_Page text_.

==*==

The incident unfolded in what would otherwise have been a forgettable moment in a Staten Island parking lot. Masoud recounted that she encountered the couple—whom she insisted she would allow viewers to “guess” the identity of based on context, an unmistakable insinuation repeated with theatrical smugness—while standing at a parking kiosk. The couple, unable to navigate the machine, offered her cash if she could simply pay their ticket on their behalf. As The New York Post report noted, this is hardly an unusual request in the city’s labyrinth of malfunctioning meters and confusing pay-station interfaces. But rather than accept or decline politely, Masoud decided to weaponize the interaction.

“I’ll do it if you say ‘Free Palestine,’” she recounted gleefully in the video, as reported by The New York Post and amplified by the watchdog group StopAntisemitism. According to her own telling, the woman fell silent, visibly stunned, while her husband—shocked at the bizarre demand imposed on a straightforward request—responded, “Excuse me.” Masoud pressed again, savoring the moment, and then taunted them further after the man replied with the Arabic word for “no,” prompting her to deride him for “even taking our language.”

Her demeaning mockery escalated from there. Masoud, appearing in the video wearing a hijab, presented her refusal not as a momentary lapse in decency but as a triumph of ideological retaliation, a kind of vigilante purity test. She sneered that the couple had “the audacity” to approach her at all, declaring that although not all Jews are Zionists, she presumed they were and thus did not deserve the most basic gesture of help. As The New York Post report detailed, she castigated them for “knowing who you are…based on what you look like,” and concluded her tirade with the crudely triumphant injunction: “Go screw yourself.”

The ease with which she publicly boasted about humiliating strangers reveals the deeper problem, one that The New York Post has chronicled with increasing urgency: the alarming normalization of antisemitic hostility, dressed up as political righteousness, permeating social-media ecosystems. Masoud’s video was not framed as confession or satire or provocation. It was intended as moral performance art—a premeditated celebration of cruelty toward Jews, posted for applause.

It is this self-promotional relish that struck many commentators as the darkest element of the episode. One user on X, quoted by The New York Post, cut through the façade of political justification. “Humiliating Jews in a parking lot does nothing to help Palestinians,” the commenter observed, noting that Masoud’s response reflected not solidarity but spite. Another pointedly remarked on the perverse expectation that Jews should not approach strangers in public for assistance, as if their very existence—and their request for help—were an affront to be broadcast as a punchline.

These reactions underscored a broader sentiment that The New York Post has identified in its coverage of rising antisemitic incidents: the transformation of the phrase “Free Palestine” from a political slogan into a shibboleth of exclusion, a verbal cudgel used to degrade or test the humanity of Jewish individuals in everyday settings. While the phrase itself has complex political meanings in various contexts, Masoud’s weaponization of it was unmistakably malicious. It was deployed not as expression of belief but as extortion: perform my politics or you do not deserve help; voice my slogan or accept contempt as your due.

==*==

_Data lines_.
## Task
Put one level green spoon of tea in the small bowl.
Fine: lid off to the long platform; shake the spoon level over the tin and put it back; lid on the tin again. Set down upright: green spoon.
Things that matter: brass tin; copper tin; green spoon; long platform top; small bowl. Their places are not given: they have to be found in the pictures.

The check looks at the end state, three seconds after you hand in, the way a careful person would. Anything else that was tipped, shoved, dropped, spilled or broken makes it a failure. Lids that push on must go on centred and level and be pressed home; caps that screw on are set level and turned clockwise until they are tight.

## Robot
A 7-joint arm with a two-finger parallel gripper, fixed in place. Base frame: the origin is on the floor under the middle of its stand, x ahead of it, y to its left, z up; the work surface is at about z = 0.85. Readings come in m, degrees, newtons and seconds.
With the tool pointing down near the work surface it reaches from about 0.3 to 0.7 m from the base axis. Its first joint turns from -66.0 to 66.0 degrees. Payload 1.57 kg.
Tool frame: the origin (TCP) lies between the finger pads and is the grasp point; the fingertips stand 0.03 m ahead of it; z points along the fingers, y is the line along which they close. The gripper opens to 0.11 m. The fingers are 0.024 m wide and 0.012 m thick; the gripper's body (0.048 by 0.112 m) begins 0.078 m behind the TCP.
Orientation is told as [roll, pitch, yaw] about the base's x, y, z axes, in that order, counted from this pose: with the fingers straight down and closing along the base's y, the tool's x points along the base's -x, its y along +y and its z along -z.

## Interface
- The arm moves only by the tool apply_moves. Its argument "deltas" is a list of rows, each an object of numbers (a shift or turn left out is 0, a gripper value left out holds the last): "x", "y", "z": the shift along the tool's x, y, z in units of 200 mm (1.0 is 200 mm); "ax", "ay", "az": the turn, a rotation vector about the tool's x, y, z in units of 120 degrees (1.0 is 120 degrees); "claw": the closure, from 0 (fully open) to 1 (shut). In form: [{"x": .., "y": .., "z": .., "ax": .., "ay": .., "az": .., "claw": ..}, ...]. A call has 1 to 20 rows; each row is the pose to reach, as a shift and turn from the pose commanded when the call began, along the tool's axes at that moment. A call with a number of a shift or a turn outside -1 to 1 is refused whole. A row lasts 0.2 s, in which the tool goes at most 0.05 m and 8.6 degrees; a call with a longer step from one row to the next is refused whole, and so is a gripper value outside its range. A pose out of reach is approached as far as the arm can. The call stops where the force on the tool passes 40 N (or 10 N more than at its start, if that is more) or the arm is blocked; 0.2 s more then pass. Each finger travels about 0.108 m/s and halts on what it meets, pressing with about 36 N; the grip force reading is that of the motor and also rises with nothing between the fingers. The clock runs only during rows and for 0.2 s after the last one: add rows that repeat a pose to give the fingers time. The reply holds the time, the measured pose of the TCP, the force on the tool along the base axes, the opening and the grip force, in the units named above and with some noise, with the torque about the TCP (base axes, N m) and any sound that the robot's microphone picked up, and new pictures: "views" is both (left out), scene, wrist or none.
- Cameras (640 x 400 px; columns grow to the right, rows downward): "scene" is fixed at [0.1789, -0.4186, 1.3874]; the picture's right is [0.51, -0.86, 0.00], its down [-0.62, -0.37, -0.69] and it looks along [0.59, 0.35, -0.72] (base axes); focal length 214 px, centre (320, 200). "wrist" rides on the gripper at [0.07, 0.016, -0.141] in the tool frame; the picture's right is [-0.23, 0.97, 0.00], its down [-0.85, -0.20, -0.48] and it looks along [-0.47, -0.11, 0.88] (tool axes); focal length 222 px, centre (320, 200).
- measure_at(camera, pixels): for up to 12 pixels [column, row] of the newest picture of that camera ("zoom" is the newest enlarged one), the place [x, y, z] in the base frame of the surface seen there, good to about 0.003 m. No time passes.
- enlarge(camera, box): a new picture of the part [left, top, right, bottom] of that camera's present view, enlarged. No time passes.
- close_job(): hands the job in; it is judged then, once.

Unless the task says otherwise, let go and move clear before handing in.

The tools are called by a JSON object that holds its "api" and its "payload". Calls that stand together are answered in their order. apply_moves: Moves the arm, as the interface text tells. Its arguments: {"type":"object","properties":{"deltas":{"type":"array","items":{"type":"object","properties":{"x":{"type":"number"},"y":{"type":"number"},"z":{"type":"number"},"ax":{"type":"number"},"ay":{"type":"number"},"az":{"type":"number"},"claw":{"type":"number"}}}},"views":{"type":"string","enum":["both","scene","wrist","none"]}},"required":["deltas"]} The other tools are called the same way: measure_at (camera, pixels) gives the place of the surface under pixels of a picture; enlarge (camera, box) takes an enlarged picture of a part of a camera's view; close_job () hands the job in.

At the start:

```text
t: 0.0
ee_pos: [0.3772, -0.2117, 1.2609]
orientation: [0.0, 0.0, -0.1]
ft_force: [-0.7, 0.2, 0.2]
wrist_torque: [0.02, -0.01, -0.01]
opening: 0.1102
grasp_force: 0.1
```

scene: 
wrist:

==*==

_Set of tasks_.
**A.** Could you quote the page text from "The ease with" up to and including "posted for applause."?
**B.** Pick up the page text at the point where it stops and go on.

_Results by task_.
**A.**
The ease with which she publicly boasted about humiliating strangers reveals the deeper problem, one that The New York Post has chronicled with increasing urgency: the alarming normalization of antisemitic hostility, dressed up as political righteousness, permeating social-media ecosystems. Masoud’s video was not framed as confession or satire or provocation. It was intended as moral performance art—a premeditated celebration of cruelty toward Jews, posted for applause.

**B.**
The rapid spread of the video—and its nearly as rapid deletion once public backlash mounted—highlights the new dynamics of accountability in the digital age. Masoud, who boasts more than 13,000 TikTok followers, likely expected admiration from her echo chamber. Instead, she encountered something she had not anticipated: widespread public condemnation beyond the performative activism spheres she occupies. The New York Post reported that Masoud did not respond to its request for comment, an omission that speaks volumes about the asymmetry between the bravado of her video and the reticence that followed scrutiny.

The fact that this encounter occurred in New York City—a place that prides itself on pluralism, tolerance, and coexistence—makes the episode all the more unsettling. In a metropolis where Jewish and Palestinian communities live, work, commute, and socialize in close proximity, Masoud’s behavior represents a dangerous erosion of civic norms. Her refusal to offer a minimal courtesy to strangers based solely on perceived identity mirrors a broader trend in which political symbols are substituted for personal character and where antipathy toward Jews is camouflaged as political expression.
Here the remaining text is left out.